#### [TASK STATEMENT]
Copy the data precisely, keeping every character.

#### [SUPPLIED DATA]
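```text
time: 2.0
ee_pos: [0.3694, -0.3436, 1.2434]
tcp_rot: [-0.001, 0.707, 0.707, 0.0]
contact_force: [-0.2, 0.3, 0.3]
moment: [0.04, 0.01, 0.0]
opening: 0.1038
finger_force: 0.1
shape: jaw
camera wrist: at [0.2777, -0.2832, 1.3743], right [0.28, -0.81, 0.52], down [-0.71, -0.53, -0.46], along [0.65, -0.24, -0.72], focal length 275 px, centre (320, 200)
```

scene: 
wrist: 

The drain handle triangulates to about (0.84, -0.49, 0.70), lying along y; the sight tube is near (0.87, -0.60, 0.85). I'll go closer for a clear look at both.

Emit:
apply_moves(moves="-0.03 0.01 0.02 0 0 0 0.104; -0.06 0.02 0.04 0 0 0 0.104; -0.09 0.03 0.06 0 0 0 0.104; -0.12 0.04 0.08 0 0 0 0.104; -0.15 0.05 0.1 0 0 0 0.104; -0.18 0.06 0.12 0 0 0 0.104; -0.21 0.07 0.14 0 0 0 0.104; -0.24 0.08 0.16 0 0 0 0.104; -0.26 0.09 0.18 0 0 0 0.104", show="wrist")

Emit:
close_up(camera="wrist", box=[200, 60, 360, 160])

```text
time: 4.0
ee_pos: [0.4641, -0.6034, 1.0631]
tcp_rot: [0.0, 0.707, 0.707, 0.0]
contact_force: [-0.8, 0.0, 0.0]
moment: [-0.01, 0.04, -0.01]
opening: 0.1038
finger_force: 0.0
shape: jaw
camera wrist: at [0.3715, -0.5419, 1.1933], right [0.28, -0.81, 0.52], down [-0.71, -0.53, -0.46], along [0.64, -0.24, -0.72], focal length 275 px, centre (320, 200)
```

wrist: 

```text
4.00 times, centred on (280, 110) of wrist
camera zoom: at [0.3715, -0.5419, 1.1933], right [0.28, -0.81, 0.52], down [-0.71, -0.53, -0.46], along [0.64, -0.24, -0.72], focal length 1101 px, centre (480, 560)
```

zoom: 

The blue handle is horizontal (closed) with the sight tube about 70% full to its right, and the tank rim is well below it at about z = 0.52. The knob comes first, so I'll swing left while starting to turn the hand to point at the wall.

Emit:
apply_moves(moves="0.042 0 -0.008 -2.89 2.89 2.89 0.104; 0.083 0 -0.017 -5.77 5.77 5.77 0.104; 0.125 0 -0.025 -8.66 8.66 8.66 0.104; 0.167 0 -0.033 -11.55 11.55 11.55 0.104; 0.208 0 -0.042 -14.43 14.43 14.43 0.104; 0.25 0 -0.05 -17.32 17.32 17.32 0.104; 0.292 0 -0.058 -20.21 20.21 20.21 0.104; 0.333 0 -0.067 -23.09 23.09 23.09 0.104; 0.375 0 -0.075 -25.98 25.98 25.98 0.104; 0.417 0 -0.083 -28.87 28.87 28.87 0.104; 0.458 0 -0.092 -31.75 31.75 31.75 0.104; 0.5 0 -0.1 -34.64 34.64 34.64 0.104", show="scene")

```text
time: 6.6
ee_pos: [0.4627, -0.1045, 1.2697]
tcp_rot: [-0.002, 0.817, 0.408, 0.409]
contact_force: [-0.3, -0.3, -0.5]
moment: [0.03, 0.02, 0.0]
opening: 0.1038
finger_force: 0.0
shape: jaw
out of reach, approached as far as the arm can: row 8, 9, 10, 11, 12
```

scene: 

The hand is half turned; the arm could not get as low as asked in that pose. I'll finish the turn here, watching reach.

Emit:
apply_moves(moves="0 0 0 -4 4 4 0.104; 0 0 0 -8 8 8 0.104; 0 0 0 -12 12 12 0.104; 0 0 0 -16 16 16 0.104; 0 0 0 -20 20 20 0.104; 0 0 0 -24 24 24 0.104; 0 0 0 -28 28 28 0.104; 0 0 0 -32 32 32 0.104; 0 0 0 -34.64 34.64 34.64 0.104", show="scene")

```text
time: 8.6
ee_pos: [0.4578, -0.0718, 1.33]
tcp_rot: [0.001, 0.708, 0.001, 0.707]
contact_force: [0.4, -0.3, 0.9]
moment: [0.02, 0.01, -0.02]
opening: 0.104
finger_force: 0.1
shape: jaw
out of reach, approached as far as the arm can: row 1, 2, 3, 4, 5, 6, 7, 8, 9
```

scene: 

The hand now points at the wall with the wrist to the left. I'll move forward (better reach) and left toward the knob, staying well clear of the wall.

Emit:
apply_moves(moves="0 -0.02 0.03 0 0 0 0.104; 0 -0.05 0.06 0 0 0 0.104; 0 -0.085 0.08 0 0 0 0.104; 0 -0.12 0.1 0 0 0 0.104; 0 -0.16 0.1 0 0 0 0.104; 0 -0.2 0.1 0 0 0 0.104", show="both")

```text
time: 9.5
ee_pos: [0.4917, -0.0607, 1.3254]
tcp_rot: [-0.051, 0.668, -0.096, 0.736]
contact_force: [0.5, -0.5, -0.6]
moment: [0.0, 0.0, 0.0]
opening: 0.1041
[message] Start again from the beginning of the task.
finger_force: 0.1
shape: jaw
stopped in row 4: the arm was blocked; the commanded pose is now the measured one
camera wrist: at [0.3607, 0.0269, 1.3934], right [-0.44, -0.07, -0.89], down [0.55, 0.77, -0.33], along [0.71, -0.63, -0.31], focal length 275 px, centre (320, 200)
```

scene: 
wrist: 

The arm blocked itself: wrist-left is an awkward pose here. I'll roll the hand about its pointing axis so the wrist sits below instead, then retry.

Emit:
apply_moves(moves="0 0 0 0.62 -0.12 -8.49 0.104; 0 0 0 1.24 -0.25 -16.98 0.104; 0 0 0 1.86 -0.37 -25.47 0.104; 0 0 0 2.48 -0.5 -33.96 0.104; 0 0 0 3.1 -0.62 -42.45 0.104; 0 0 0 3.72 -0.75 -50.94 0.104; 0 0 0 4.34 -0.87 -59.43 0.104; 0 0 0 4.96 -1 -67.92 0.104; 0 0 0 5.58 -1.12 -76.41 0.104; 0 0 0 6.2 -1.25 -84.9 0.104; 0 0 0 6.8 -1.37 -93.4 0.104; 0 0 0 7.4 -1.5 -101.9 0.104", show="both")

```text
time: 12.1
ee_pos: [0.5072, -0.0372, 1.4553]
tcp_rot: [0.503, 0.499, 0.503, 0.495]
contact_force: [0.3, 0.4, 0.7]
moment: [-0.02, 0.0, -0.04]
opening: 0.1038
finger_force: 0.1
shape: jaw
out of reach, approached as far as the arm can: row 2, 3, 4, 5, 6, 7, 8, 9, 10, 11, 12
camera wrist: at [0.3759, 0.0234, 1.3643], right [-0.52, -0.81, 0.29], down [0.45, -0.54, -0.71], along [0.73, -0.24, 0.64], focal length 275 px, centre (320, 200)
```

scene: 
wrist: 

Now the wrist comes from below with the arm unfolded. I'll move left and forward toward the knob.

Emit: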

#### [REPLY TO THE TASK]
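```text
time: 2.0
ee_pos: [0.3694, -0.3436, 1.2434]
tcp_rot: [-0.001, 0.707, 0.707, 0.0]
contact_force: [-0.2, 0.3, 0.3]
moment: [0.04, 0.01, 0.0]
opening: 0.1038
finger_force: 0.1
shape: jaw
camera wrist: at [0.2777, -0.2832, 1.3743], right [0.28, -0.81, 0.52], down [-0.71, -0.53, -0.46], along [0.65, -0.24, -0.72], focal length 275 px, centre (320, 200)
```

scene: 
wrist: 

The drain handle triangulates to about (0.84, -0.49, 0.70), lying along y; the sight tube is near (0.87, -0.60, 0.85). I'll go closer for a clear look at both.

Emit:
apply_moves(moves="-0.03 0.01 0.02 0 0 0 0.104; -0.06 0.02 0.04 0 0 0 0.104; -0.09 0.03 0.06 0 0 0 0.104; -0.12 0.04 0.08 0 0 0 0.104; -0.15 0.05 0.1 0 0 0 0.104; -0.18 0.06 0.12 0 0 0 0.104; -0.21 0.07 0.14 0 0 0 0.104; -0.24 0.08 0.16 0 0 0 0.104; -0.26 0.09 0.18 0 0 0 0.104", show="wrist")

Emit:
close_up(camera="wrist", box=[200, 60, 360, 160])

```text
time: 4.0
ee_pos: [0.4641, -0.6034, 1.0631]
tcp_rot: [0.0, 0.707, 0.707, 0.0]
contact_force: [-0.8, 0.0, 0.0]
moment: [-0.01, 0.04, -0.01]
opening: 0.1038
finger_force: 0.0
shape: jaw
camera wrist: at [0.3715, -0.5419, 1.1933], right [0.28, -0.81, 0.52], down [-0.71, -0.53, -0.46], along [0.64, -0.24, -0.72], focal length 275 px, centre (320, 200)
```

wrist: 

```text
4.00 times, centred on (280, 110) of wrist
camera zoom: at [0.3715, -0.5419, 1.1933], right [0.28, -0.81, 0.52], down [-0.71, -0.53, -0.46], along [0.64, -0.24, -0.72], focal length 1101 px, centre (480, 560)
```

zoom: 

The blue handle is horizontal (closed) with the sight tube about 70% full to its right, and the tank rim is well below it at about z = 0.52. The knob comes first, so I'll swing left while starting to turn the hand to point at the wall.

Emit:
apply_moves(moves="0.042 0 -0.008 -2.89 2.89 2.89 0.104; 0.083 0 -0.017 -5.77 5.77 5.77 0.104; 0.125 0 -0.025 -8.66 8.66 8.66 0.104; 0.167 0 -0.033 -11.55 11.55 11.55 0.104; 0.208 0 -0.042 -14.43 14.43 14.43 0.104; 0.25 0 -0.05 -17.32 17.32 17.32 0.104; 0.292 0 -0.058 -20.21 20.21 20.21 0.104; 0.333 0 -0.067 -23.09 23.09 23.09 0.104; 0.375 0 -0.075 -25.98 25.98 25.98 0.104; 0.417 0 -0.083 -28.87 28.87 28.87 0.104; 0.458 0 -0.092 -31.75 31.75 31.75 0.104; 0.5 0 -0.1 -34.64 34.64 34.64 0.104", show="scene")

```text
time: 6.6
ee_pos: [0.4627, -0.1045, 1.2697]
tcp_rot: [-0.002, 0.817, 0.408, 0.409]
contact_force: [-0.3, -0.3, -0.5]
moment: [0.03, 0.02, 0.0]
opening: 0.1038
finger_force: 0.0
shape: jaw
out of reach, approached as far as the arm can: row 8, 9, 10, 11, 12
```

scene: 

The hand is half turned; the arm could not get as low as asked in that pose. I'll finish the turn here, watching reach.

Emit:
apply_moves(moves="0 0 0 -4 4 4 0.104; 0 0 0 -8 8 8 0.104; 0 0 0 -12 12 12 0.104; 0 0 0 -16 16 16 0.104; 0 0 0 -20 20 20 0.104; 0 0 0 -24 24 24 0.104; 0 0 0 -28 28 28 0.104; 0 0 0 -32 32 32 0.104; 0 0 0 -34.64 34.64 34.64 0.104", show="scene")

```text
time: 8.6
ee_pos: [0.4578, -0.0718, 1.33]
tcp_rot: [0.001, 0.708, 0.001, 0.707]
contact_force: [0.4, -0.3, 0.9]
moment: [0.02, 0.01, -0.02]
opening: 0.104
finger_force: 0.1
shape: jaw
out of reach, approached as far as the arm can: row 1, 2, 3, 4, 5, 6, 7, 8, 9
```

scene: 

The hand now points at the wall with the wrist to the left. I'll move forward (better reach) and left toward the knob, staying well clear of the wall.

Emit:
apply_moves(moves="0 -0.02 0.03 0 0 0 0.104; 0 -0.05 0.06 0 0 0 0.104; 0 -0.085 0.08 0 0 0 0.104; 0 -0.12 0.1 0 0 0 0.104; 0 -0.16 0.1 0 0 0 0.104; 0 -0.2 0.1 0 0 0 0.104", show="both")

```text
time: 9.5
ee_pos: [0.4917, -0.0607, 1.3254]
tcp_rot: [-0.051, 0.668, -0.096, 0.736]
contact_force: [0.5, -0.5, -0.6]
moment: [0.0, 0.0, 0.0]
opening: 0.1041
[message] Start again from the beginning of the task.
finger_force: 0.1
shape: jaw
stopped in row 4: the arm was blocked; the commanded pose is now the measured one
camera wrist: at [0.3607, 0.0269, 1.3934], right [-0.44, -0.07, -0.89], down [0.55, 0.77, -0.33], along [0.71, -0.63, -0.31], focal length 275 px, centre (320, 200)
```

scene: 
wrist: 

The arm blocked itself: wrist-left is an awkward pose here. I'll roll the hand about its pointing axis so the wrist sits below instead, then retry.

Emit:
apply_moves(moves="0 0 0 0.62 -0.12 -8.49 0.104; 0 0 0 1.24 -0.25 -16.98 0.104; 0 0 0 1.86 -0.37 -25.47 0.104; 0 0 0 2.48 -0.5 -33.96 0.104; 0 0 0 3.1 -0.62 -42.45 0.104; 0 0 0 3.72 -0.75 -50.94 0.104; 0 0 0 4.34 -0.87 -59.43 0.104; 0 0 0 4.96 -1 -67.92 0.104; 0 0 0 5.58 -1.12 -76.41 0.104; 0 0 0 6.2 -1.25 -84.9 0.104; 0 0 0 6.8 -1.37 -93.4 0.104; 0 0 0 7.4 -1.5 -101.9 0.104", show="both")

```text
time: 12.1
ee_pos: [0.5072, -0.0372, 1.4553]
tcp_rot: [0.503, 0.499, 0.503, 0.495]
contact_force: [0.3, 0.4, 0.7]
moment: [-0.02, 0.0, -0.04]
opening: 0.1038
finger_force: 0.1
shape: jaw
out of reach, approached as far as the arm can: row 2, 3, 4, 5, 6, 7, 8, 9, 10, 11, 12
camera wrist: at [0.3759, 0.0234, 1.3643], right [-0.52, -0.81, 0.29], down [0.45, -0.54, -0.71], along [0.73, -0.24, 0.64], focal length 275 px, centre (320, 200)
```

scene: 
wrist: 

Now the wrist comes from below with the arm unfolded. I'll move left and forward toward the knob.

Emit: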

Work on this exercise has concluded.